WORK INSTRUCTIONS: In the entries below, find every line with "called" and copy it.
=== SUPPLIED INFORMATION ===
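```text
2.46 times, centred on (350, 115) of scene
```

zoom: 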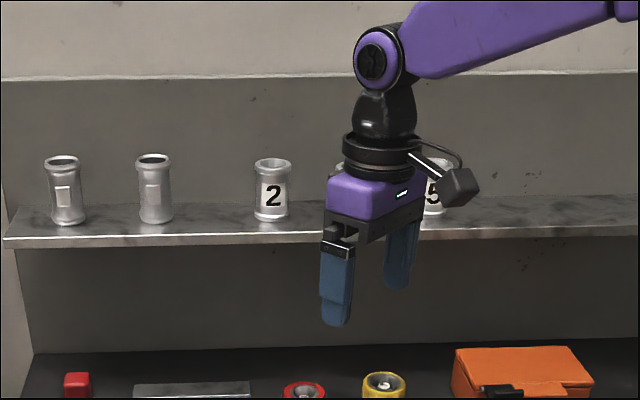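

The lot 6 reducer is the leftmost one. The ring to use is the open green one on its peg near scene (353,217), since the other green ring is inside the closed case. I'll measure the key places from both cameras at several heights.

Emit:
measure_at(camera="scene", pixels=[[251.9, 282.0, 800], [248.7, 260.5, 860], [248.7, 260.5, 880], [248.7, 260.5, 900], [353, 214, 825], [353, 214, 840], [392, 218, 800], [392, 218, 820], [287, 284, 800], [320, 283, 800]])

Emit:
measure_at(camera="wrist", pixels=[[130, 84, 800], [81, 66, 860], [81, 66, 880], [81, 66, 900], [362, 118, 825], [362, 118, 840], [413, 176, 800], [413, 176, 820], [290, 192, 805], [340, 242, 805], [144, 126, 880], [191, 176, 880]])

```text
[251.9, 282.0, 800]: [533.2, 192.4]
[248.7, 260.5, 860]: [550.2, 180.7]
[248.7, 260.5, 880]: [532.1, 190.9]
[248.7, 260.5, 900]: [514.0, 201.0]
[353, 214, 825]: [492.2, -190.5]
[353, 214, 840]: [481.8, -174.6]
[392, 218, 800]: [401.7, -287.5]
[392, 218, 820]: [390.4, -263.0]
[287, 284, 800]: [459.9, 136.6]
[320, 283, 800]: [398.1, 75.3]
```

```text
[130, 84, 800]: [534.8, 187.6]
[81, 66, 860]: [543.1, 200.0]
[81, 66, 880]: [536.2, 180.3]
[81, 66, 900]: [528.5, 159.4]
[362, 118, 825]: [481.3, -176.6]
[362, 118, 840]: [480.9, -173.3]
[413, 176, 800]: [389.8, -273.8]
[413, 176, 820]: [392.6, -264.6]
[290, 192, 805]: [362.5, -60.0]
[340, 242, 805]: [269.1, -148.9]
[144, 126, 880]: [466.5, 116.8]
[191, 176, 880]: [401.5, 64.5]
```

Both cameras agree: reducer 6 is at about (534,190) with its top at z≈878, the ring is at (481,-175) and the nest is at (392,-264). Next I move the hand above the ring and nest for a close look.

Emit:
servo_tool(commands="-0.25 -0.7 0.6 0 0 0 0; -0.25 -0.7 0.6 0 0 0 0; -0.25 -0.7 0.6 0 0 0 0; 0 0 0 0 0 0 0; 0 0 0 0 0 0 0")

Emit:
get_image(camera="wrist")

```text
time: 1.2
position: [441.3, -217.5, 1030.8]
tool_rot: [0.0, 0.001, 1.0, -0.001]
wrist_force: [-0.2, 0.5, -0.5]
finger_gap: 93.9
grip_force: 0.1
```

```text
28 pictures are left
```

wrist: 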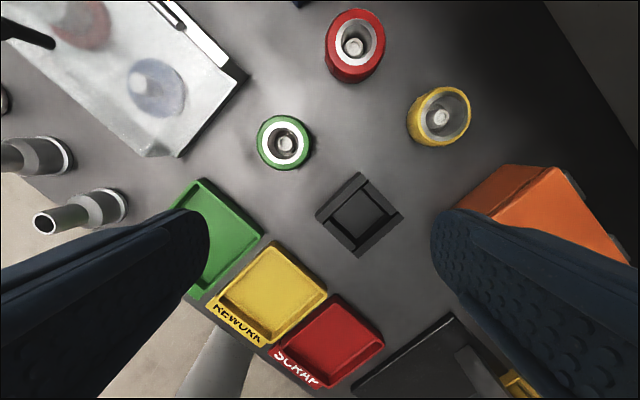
===
=== SUPPLIED INFORMATION ===
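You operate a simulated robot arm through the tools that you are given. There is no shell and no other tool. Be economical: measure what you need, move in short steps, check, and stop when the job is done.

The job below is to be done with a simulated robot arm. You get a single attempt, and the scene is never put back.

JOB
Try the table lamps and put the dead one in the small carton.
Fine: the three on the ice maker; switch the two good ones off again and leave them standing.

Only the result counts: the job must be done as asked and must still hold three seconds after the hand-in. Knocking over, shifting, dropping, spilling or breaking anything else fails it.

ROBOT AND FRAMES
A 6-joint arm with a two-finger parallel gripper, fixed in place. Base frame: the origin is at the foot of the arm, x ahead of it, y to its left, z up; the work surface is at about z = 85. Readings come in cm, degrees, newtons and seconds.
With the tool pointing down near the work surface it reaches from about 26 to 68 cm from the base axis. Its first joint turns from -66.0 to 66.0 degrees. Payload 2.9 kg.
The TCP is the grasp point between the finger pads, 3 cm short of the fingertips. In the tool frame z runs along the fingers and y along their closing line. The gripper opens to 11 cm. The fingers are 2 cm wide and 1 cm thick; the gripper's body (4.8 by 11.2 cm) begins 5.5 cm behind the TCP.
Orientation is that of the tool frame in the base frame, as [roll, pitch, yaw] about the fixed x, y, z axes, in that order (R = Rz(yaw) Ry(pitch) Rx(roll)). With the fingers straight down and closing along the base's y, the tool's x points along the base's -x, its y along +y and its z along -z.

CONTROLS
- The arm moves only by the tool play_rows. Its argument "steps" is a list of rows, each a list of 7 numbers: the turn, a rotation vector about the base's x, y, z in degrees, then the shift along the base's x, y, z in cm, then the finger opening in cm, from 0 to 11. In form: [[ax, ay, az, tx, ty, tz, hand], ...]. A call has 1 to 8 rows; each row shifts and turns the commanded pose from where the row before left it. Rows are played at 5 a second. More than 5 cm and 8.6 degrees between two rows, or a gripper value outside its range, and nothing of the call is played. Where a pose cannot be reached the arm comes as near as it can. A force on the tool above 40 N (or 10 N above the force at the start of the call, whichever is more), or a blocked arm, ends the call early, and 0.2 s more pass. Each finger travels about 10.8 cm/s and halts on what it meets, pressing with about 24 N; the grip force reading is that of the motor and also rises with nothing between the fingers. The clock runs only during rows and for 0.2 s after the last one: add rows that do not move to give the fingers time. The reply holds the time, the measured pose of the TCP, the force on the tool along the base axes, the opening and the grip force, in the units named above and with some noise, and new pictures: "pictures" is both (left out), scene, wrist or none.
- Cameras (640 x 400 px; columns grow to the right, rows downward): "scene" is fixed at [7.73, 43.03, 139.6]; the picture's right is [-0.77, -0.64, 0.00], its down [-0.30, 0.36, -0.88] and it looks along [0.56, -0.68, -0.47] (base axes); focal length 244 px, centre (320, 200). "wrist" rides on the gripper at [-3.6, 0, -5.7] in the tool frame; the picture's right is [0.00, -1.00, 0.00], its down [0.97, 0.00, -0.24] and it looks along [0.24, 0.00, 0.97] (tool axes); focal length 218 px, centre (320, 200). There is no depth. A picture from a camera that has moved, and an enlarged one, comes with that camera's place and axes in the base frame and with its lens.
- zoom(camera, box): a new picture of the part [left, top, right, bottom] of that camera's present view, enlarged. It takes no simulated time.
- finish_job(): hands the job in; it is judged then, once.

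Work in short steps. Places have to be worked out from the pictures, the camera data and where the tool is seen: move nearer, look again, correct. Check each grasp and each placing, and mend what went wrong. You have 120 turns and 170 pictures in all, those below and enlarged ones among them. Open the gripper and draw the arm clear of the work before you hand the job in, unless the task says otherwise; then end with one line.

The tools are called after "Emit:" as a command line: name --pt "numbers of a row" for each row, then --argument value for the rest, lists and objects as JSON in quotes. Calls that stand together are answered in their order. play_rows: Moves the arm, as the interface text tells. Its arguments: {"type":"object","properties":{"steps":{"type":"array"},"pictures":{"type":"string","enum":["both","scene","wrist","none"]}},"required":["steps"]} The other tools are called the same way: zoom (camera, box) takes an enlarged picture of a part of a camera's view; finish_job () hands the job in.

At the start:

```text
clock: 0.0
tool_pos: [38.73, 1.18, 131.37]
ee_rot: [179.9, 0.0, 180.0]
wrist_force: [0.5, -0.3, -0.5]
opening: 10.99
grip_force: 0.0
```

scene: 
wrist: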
===
=== SUPPLIED INFORMATION ===
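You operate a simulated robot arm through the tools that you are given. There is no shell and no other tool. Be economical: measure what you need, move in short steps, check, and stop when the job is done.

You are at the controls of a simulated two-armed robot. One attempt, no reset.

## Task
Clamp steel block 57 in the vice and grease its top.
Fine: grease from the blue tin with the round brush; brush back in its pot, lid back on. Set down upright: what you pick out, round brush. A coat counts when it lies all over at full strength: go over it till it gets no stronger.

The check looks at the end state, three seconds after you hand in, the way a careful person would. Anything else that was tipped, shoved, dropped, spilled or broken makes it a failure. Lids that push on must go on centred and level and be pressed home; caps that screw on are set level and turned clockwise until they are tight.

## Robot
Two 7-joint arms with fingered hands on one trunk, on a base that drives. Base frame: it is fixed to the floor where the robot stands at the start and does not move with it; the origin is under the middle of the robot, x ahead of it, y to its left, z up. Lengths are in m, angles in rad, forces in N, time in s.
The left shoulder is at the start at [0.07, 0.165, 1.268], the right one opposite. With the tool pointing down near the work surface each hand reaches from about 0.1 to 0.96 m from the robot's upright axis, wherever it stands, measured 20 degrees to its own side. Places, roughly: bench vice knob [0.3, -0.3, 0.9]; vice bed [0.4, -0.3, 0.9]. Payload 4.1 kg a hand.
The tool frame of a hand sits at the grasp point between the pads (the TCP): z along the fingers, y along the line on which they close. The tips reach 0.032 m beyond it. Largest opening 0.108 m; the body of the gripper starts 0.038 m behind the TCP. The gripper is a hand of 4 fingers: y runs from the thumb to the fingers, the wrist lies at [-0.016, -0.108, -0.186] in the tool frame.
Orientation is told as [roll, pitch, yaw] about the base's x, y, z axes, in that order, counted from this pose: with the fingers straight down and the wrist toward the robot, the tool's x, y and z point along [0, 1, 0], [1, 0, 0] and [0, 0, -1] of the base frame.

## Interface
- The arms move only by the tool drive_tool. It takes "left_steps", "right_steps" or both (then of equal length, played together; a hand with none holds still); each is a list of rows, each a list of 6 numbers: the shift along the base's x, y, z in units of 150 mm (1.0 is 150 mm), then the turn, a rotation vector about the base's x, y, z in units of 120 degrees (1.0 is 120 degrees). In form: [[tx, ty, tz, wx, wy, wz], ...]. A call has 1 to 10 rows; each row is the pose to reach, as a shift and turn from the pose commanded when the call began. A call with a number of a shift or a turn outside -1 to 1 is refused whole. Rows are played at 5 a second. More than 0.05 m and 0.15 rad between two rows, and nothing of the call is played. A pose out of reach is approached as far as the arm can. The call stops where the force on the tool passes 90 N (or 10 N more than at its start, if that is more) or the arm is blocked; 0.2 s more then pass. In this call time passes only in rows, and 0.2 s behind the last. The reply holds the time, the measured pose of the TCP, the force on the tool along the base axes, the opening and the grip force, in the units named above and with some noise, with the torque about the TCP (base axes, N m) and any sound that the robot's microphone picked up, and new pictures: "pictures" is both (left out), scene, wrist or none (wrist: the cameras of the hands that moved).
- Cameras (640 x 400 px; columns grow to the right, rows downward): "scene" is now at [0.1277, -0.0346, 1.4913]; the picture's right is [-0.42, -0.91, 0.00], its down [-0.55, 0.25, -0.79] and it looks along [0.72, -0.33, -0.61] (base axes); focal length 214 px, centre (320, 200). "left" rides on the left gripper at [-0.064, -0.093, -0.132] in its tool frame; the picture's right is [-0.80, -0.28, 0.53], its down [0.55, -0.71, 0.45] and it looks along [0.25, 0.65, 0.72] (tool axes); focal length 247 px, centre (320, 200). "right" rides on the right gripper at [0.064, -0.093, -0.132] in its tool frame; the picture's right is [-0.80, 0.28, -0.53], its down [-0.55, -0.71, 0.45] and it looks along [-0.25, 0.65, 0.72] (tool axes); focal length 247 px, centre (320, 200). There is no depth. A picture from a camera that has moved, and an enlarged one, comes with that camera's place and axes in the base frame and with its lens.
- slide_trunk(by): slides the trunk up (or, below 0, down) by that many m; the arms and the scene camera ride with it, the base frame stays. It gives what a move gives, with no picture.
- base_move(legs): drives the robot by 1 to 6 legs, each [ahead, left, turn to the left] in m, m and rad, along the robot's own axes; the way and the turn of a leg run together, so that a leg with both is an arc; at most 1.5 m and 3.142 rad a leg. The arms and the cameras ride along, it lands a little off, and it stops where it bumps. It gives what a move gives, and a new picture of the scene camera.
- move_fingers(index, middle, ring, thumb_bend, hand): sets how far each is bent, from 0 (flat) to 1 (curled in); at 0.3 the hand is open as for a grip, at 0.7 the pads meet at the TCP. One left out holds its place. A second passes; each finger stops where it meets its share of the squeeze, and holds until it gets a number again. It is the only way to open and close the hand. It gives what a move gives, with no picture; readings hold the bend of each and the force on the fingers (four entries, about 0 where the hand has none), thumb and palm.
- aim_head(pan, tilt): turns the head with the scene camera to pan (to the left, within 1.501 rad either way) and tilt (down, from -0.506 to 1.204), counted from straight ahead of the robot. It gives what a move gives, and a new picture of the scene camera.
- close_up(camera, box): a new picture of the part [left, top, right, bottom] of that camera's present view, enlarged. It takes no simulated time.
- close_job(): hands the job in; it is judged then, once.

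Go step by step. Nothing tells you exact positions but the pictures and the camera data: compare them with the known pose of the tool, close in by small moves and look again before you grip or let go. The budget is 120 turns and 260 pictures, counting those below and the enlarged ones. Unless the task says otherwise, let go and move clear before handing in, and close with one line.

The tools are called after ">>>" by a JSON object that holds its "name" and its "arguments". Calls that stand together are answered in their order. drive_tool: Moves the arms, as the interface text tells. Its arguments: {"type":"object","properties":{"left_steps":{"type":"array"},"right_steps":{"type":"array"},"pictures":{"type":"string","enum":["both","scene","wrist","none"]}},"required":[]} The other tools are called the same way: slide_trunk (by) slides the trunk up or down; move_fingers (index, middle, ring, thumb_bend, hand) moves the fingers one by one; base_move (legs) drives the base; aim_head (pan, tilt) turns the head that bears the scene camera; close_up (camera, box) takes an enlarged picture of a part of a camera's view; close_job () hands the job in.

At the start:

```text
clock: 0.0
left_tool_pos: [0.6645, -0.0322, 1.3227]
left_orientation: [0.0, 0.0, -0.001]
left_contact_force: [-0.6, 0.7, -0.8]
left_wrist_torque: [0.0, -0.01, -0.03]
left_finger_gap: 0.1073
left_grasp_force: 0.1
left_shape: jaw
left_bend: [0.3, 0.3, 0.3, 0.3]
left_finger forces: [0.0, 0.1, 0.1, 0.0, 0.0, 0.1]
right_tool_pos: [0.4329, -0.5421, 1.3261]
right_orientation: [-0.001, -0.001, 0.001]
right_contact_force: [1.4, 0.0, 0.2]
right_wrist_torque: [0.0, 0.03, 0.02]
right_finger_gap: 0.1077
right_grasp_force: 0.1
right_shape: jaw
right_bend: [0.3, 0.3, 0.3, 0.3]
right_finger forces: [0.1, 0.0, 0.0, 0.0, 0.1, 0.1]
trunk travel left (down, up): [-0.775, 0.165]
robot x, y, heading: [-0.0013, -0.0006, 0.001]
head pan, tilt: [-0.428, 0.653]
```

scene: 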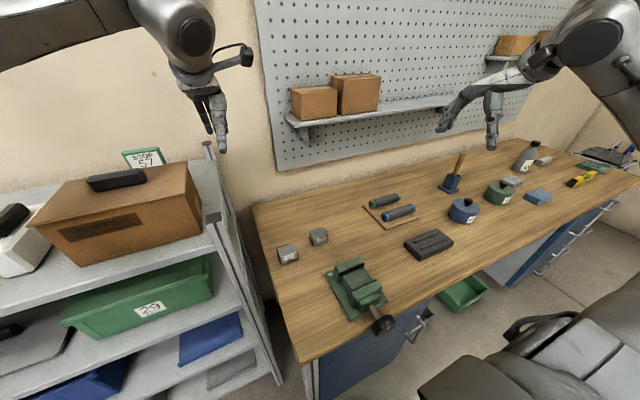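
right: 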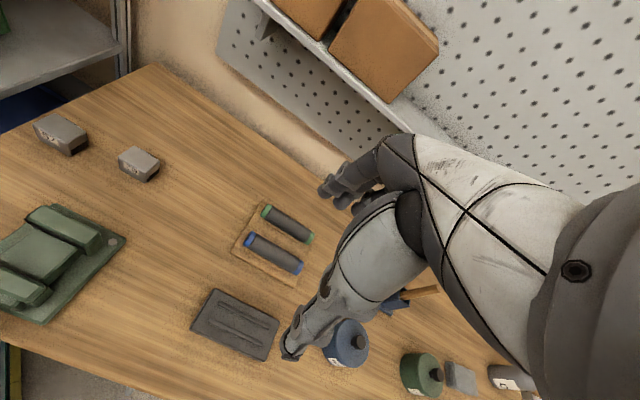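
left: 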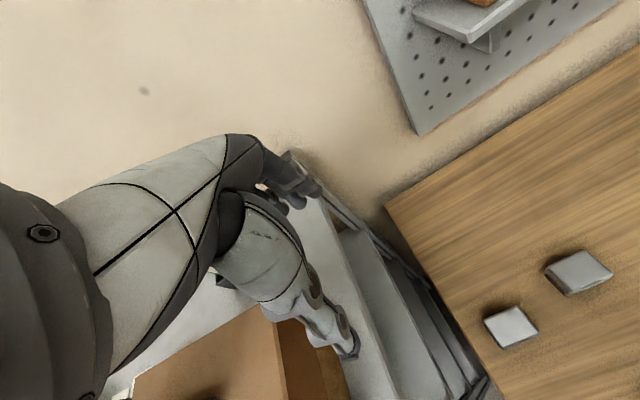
===
TASK SOLUTION:
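The tools are called after "Emit:" as a command line: name --pt "numbers of a row" for each row, then --argument value for the rest, lists and objects as JSON in quotes. Calls that stand together are answered in their order. play_rows: Moves the arm, as the interface text tells. Its arguments: {"type":"object","properties":{"steps":{"type":"array"},"pictures":{"type":"string","enum":["both","scene","wrist","none"]}},"required":["steps"]} The other tools are called the same way: zoom (camera, box) takes an enlarged picture of a part of a camera's view; finish_job () hands the job in.
The tools are called after ">>>" by a JSON object that holds its "name" and its "arguments". Calls that stand together are answered in their order. drive_tool: Moves the arms, as the interface text tells. Its arguments: {"type":"object","properties":{"left_steps":{"type":"array"},"right_steps":{"type":"array"},"pictures":{"type":"string","enum":["both","scene","wrist","none"]}},"required":[]} The other tools are called the same way: slide_trunk (by) slides the trunk up or down; move_fingers (index, middle, ring, thumb_bend, hand) moves the fingers one by one; base_move (legs) drives the base; aim_head (pan, tilt) turns the head that bears the scene camera; close_up (camera, box) takes an enlarged picture of a part of a camera's view; close_job () hands the job in.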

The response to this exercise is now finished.